#### Stated goal a:
The material below contains a line with "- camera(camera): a" and a line with "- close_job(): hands". Copy exactly those two lines and all lines between them. Use JSON: a list with one string for each line that is not empty.

--- START OF Source extract ---

Archived from groups: alt.tv.tech.hdtv (More info?)

I receive HD programing from OTA broadcasts (PBS, NBC, CBS, etc.) and
from Dish HD channels (Discovery, HDNet, TNT, etc., and the 10 ZOOM
channels.) My question relates to the fact that much of the programming
on many of the HD stations doesn't seem to be of the same quality as
others. For example, PBS seems to be exceptionally good on many
programs. Discovery, and some of the travel programs (Smart Travels,
etc., and programming on Equator?), seem very good. Live sporting events
often have a spectacular picture (from their lack of intervening
recording and processing). However, most of the movies and network
programming doesn't seem of the same quality (not the same resolution,
brilliance, or contrast).

From my experience and from others' comments, it seems that live
broadcasts and video recorded for HD (as distinguished from video
derived from film), are often superior as far as HD picture quality. -
Is this the general consensus, and what suggestions do others have for
high quality programming from these or other sources? For example,
would the premium channels provide better picture quality? (I have a
Zenith 65" set with 9-inch CRT guns, and on good 1080i broadcasts such
as live sporting events, the picture is very impressive.) I'm not so
interested in a detailed explanation of the physics as I am in knowing
where to look for better broadcasts. - Or should I wait for Blu-Ray
DVDs?

Thanks for any comments or suggestions.

Jim Cate

More about : source material good

Anonymous
August 19, 2005 4:50:34 PM

Archived from groups: alt.tv.tech.hdtv (More info?)

One thing you have to remember is the program may be broadcast in High Def,
but it may not have been recorded in High Def.

You can only make a 20 year old film look so good.


"Jim Cate" <jimcate@pdq.net> wrote in message
news:11gal7f25aeol73@corp.supernews.com...
>I receive HD programing from OTA broadcasts (PBS, NBC, CBS, etc.) and from
>Dish HD channels (Discovery, HDNet, TNT, etc., and the 10 ZOOM channels.)
>My question relates to the fact that much of the programming on many of the
>HD stations doesn't seem to be of the same quality as others. For example,
>PBS seems to be exceptionally good on many programs. Discovery, and some
>of the travel programs (Smart Travels, etc., and programming on Equator?),
>seem very good. Live sporting events often have a spectacular picture (from
>their lack of intervening recording and processing). However, most of the
>movies and network programming doesn't seem of the same quality (not the
>same resolution, brilliance, or contrast).
> From my experience and from others' comments, it seems that live
> broadcasts and video recorded for HD (as distinguished from video derived
> from film), are often superior as far as HD picture quality. - Is this
> the general consensus, and what suggestions do others have for high
> quality programming from these or other sources? For example, would the
> premium channels provide better picture quality? (I have a Zenith 65" set
> with 9-inch CRT guns, and on good 1080i broadcasts such as live sporting
> events, the picture is very impressive.) I'm not so interested in a
> detailed explanation of the physics as I am in knowing where to look for
> better broadcasts. - Or should I wait for Blu-Ray DVDs?
> Thanks for any comments or suggestions.

--- END OF Source extract ---
--- START OF Collected data ---

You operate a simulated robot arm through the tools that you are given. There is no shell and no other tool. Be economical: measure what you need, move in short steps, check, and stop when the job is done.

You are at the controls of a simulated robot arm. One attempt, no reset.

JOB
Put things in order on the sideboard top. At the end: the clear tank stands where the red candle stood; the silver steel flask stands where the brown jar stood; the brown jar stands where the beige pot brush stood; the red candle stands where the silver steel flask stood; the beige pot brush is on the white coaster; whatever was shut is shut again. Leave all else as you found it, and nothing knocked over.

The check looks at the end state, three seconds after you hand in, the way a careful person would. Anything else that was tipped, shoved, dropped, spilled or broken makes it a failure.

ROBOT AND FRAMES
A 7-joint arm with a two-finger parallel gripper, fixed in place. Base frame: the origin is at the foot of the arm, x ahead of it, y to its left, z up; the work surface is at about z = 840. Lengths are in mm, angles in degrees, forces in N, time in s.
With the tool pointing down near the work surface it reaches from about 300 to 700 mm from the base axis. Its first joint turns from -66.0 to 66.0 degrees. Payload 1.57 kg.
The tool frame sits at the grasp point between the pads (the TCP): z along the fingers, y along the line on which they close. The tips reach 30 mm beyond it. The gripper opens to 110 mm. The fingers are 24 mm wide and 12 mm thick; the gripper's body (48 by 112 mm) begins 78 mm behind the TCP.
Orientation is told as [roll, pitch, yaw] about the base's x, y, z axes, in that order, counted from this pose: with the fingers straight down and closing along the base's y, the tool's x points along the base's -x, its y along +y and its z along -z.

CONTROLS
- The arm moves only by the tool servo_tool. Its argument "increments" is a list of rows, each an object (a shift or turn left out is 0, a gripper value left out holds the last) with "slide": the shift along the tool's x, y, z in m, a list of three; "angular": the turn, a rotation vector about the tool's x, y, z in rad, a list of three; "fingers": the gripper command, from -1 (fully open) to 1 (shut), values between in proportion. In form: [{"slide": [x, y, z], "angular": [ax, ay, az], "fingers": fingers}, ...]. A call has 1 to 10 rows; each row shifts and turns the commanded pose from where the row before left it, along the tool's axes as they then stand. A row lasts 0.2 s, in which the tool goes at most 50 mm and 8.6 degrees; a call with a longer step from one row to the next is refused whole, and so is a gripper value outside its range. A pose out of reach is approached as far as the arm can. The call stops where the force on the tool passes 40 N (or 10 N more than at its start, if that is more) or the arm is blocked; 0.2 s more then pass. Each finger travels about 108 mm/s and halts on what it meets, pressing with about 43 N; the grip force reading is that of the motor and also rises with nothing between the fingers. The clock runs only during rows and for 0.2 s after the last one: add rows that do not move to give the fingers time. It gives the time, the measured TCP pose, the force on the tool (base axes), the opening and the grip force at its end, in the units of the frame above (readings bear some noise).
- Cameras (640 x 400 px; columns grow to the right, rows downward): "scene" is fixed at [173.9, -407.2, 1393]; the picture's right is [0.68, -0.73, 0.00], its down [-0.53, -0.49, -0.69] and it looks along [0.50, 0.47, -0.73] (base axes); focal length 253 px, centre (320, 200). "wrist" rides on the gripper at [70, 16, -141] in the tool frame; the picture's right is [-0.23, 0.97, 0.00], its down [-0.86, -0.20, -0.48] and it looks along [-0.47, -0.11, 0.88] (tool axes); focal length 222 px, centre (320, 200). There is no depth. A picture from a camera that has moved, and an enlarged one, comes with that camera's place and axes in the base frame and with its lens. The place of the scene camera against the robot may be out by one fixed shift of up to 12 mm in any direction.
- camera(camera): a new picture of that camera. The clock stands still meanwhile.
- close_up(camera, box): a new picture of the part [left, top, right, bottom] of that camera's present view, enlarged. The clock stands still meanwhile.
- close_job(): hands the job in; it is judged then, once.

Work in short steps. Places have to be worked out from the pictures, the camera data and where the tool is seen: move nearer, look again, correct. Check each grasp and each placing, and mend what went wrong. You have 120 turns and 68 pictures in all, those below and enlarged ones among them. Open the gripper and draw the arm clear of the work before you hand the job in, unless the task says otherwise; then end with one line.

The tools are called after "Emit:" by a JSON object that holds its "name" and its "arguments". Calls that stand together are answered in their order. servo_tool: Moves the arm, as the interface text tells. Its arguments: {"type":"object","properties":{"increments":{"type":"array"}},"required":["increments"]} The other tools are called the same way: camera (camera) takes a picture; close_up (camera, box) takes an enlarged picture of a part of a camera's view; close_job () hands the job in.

--- END OF Collected data ---

#### Stated goal b:
Pull out the sentences of the source extract that run from "One thing you" through "look so good." and give them unchanged.

#### Complete output a:
[
  "- camera(camera): a new picture of that camera. The clock stands still meanwhile.",
  "- close_up(camera, box): a new picture of the part [left, top, right, bottom] of that camera's present view, enlarged. The clock stands still meanwhile.",
  "- close_job(): hands the job in; it is judged then, once."
]

#### Complete output b:
One thing you have to remember is the program may be broadcast in High Def,
but it may not have been recorded in High Def.

You can only make a 20 year old film look so good.